Darum Tragen!
Tragen von Babys und Kleinkindern ist die ursprünglichste Beförderungsmethode. Quellen zeigen, dass schon Hochkulturen wie die Ägypter oder die Mayas ihre Kinder im Tuch oder in Tragegestellen getragen haben. Es war die einfachste Möglichkeit, die Kinder immer mit dabei zu haben und um schnell mit ihnen von a nach b zu kommen. In allen Kulturkreisen wurde der Nachwuchs getragen und bei 2/3 der Weltbevölkerung ist dies auch heute noch der Fall.
Dabei sind die Techniken so verschieden, wie sie nur sein könnten. Sei es mit Stoffstücken, in Tierfellen oder einem Tragegurt um nur mal ein paar zu nennen.
Tragen ist ein Grundbedürfnis des menschlichen Säuglings. Genauso wie Nahrung und Schlaf ist die Nähe zu seinen Eltern oder einer Kontaktperson ein Grundbedürfnis, das befriedigt werden muss. Wie kann man es besser stillen, als sein Kind zu Tragen? Fehlt es nur an einem dieser 3 Grundbedürfnisse Schlaf, Nahrung oder Nähe stirbt der Säugling. Dies wissen wir leider aus Versuchen aus der Vergangenheit von u.a. dem Ursprachen Experiment von Friedrich dem Großen.
Daraus ergibt sich auch, dass ein Verwöhnen nicht möglich ist!
Es ist stillen der elementarsten Bedürfnisse.
Nimmt man einen auf dem Rücken liegenden Säugling hoch, zieht er seine Beine sofort in stark angehockter und abgespreizter Haltung an. Er erwartet getragen zu werden. Der menschliche Säugling ist mit seinen anatomischen Gegebenheiten perfekt darauf abgestimmt.
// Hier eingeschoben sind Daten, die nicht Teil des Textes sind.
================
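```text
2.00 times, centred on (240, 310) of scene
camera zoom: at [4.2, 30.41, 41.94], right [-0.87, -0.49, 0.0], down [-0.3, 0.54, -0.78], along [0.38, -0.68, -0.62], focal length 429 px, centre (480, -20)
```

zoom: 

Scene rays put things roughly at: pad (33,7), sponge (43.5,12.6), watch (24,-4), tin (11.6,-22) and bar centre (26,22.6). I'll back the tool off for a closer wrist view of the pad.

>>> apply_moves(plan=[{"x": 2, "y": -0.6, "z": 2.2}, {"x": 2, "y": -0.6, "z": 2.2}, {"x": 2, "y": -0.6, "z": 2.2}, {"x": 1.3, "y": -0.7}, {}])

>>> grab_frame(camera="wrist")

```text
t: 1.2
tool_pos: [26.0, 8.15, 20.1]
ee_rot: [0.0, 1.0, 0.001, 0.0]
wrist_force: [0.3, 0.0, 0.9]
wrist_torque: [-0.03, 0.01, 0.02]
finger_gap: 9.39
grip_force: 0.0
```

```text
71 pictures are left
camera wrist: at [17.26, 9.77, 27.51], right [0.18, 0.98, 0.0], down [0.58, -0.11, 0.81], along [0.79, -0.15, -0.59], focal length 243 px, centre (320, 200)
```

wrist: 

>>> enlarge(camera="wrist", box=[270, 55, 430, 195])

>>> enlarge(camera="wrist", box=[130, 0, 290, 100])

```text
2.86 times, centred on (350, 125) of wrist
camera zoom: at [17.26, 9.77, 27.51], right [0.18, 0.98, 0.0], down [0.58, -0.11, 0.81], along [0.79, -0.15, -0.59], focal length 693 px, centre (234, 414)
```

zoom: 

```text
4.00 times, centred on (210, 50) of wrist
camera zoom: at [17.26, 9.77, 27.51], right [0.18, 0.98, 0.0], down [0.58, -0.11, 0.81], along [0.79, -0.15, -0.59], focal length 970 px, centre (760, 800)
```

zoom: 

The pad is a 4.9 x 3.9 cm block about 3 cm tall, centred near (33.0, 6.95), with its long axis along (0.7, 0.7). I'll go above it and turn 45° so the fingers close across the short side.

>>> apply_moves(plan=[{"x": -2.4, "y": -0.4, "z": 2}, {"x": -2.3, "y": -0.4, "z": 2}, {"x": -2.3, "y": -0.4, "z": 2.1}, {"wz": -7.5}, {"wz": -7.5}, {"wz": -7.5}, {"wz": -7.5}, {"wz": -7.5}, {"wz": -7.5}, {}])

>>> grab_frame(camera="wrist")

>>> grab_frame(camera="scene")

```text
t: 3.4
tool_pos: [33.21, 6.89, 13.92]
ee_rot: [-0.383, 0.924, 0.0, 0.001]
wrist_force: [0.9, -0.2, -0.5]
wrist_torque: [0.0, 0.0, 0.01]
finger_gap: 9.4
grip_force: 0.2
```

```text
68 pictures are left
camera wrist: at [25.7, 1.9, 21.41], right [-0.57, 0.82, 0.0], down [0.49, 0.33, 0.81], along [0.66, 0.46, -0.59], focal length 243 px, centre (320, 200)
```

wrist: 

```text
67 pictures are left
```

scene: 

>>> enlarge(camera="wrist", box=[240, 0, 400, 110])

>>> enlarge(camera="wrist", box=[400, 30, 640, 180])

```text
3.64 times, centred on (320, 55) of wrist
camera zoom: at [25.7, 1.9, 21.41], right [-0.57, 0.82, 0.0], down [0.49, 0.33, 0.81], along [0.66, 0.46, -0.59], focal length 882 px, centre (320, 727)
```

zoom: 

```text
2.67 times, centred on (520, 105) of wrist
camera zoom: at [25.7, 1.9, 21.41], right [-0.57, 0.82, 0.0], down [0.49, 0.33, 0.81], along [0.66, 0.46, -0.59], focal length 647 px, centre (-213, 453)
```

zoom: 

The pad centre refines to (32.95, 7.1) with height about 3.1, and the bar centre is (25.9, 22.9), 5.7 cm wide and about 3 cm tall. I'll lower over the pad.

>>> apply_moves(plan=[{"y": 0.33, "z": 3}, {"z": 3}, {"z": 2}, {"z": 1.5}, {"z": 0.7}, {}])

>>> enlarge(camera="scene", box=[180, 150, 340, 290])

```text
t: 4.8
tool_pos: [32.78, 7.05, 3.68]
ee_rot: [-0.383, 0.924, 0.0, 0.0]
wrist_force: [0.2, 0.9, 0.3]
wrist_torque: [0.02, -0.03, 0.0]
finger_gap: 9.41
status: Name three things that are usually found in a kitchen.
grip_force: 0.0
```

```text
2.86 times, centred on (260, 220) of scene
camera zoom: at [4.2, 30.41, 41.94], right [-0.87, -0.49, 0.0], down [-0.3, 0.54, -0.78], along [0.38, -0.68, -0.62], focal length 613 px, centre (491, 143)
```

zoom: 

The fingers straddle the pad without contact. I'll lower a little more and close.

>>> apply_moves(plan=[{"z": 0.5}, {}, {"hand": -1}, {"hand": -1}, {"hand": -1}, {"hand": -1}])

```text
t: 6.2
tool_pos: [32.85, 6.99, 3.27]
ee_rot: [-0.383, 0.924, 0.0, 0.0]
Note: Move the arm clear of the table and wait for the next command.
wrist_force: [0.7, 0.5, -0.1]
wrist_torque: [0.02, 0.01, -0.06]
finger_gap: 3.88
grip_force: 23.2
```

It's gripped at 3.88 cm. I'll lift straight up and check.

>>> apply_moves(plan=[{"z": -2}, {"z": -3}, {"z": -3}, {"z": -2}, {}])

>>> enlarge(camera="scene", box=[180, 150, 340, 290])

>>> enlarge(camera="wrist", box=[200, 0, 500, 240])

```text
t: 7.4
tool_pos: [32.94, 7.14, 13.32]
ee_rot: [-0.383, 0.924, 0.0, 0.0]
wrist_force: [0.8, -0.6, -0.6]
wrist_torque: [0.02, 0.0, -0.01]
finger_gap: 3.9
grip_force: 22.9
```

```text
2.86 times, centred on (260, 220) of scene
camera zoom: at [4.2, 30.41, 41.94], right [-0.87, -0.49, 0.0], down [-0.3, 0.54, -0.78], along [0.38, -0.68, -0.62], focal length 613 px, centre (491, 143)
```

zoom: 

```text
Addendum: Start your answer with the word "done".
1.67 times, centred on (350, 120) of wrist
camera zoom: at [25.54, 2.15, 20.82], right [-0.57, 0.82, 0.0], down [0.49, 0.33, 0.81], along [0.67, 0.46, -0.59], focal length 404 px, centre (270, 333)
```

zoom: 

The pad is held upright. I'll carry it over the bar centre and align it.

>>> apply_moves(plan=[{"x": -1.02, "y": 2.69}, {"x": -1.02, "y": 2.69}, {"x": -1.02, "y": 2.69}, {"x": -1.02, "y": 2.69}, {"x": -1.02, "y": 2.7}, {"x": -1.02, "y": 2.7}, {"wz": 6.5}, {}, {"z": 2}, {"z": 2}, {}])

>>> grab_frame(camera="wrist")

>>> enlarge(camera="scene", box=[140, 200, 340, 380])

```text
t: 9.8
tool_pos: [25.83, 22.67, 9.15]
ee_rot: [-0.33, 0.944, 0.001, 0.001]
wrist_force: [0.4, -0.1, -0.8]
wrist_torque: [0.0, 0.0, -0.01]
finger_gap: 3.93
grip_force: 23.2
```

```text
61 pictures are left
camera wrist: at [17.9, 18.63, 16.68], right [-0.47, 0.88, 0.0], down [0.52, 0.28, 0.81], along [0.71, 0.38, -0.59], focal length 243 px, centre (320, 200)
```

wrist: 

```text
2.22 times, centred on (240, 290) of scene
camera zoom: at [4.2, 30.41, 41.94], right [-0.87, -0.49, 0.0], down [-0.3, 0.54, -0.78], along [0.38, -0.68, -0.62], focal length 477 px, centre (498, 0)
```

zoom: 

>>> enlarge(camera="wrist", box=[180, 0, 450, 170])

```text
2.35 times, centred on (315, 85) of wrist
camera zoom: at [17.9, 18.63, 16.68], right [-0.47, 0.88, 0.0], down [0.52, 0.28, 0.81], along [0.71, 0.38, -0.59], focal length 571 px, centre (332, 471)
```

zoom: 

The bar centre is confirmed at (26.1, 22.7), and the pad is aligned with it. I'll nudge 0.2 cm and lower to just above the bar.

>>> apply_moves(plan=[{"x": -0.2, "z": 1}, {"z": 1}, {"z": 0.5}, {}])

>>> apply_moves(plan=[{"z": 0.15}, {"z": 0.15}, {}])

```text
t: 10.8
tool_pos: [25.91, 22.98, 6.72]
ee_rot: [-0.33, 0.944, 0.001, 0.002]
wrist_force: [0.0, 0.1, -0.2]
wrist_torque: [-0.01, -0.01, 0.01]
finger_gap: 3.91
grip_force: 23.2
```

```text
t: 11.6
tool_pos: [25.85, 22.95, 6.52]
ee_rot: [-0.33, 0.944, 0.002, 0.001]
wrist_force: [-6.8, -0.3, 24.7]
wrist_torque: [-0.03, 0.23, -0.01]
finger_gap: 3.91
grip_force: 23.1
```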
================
Er kommt unreif, als physiologische Frühgeburt auf die Welt und "reift" dann am Körper des Tragenden. Den Begriff der physiologischen Frühgeburt wurde von dem Schweizer Biologe Adolf Portmann geprägt. Es bedürfte einer Schwangerschaft von 21 Monaten, damit das Kind bei der Geburt den Entwicklungsstand eines höheren Säugetieres bei dessen Geburt hat.
Die Hüfte des menschlichen Säuglings ist nach der Geburt noch unreif und sehr weich. Die entspannte Haltung der Beine eines Neugeborenen ist in etwa die, den auf der Hüfte getragene oder im Tragetuch gebundene Kinder zeigen. Diese Beinstellung nennt sich Anhock-Spreiz-Haltung. In diesem Winkel haben Oberschenkelkopf und Hüftpfanne die bestmögliche Stellung zueinander um optimal nachreifen zu können.
Genau diese Anhock-Spreiz-Haltung gilt es mit dem gut gebundenen Tragetuch oder der optimalen Tragehilfe zu erhalten und zu unterstützen.
Der Rücken des Säuglings befindet sich direkt nach der Geburt in der Totalkyphose, d.h. er hat eine Buckelung nach hinten, einen Rundrücken. Dieser wird im Tragetuch nicht in eine unphysiologische Haltung gezwungen, sondern mit dem Tragetuch unterstützt. Durch alle 3 Entwicklungsstadien der Wirbelsäule hindurch, der Halslordose, wobei die Halswirbelsäule gestreckt wird ( Kopfkontrolle); der Brustkyphose, Streckung der Brustwirbelsäule (frei sitzen); und der Lendenlordose, Streckung der lendenwirbelsäule ( frei gehen), bietet das Tragen im Tragetuch eine altersgerechte Rumpfhaltung. Es passt sich der jeweils entwicklungsbedingten Körperhaltung an.
Der menschliche Säugling ist weder Nestflüchter noch Nesthocker. Er wurde zwar lange Zeit als Nesthocker angesehen aber dies stimmte nicht. Man merkte erst vor einigen Jahren, dass diese Einteilung unvollständig ist. Beuteltiere, Fledermäuse, Affen und der Mensch konnten nicht in die Kategorie Nestflüchter oder Nesthocker eingeteilt werden. Erst 1970 begründete der Biologe Bernhard Hassenstein den Jungentypus Tragling. Damit war auch der Mensch als Tragling definiert. Traglinge sind darauf angewiesen, von der Mutter getragen zu werden.
Der Begriff des Traglings setzt sich aber erst jetzt, über 40 Jahre später durch und taucht nun auch in Medien oder Literatur auf.